In class we ain't got no good teachers. Miss Saunders is my new English teacher and she ain't seeming nice to any of us. She ain't even got a girls name. Her name is Michael; what kind of girls name is Michael? She's tall and fat and she got the smallest feet I've ever seen. She has a huge white mark over her face like somebody's spilled some sort of acid all over. I don't know her too well, so I can't judge but she seems nasty. Although I do say she ain't done anything to any of us to deserve the disrespect she gets. I feel bad for her and know she deserves more. I'll be trying to help her but I know there ain't too much I can do. I'm sure i'll be getting used to her soon enough.
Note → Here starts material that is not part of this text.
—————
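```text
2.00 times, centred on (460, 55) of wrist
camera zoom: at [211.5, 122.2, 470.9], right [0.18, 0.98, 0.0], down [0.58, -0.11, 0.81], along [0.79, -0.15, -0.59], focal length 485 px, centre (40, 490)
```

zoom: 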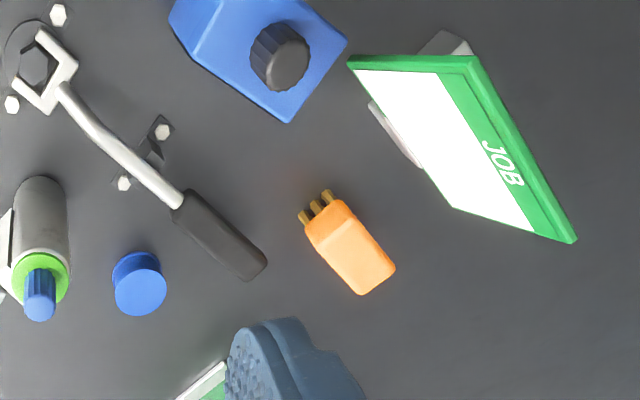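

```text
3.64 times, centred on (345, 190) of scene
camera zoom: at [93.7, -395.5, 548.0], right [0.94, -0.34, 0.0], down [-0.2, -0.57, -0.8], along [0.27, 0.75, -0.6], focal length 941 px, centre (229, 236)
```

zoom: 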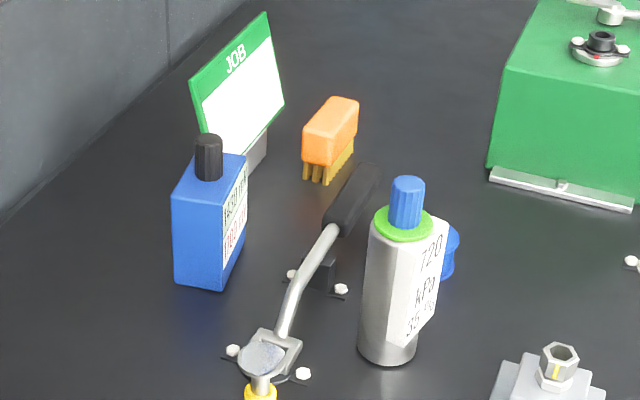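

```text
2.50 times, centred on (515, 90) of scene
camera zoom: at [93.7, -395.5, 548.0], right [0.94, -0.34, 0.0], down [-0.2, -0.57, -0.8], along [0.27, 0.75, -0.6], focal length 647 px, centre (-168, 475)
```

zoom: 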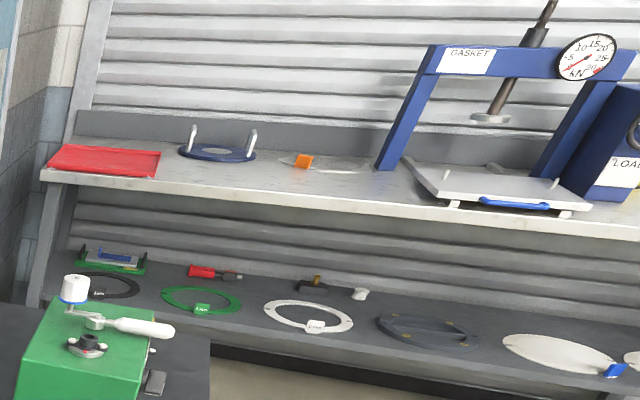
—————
She might even turn out to be congenial.

 

Saturday 23rd August 1958

Ever since Daddy's death I've been feeling like a part of me has been missing. Feeling like somebody's ripped a piece of my heart out my chest. Momma's been trying her best to stop me feeling this way but she ain't been doing too good. She been working lots, trying lots and been putting lots in to gaining money for the two of us but she ain't been getting much back in return. Ever since Daddy died she been acting this way. I miss Daddy. He would be the one to cheer me up, the one that kept me going through each day. He made me feel good about myself but now that he's gone I ain't got nobody to push me and encourage me to get through. His death has made many changes in my life. Momma has noticed them changes of mine. She be thinking I ain't as strong as I was. She ain't barely mention him at home because she know both me and her get depressed about it. He was almost like the glue that was keeping my family together. Now he ain't here to keep us all safe and to keep us happy. He was a great poet and had wrote a few for me that had made my day. I loved him very much and won't let him ever leave my heart. I will forever love him and will never forget all my times with him.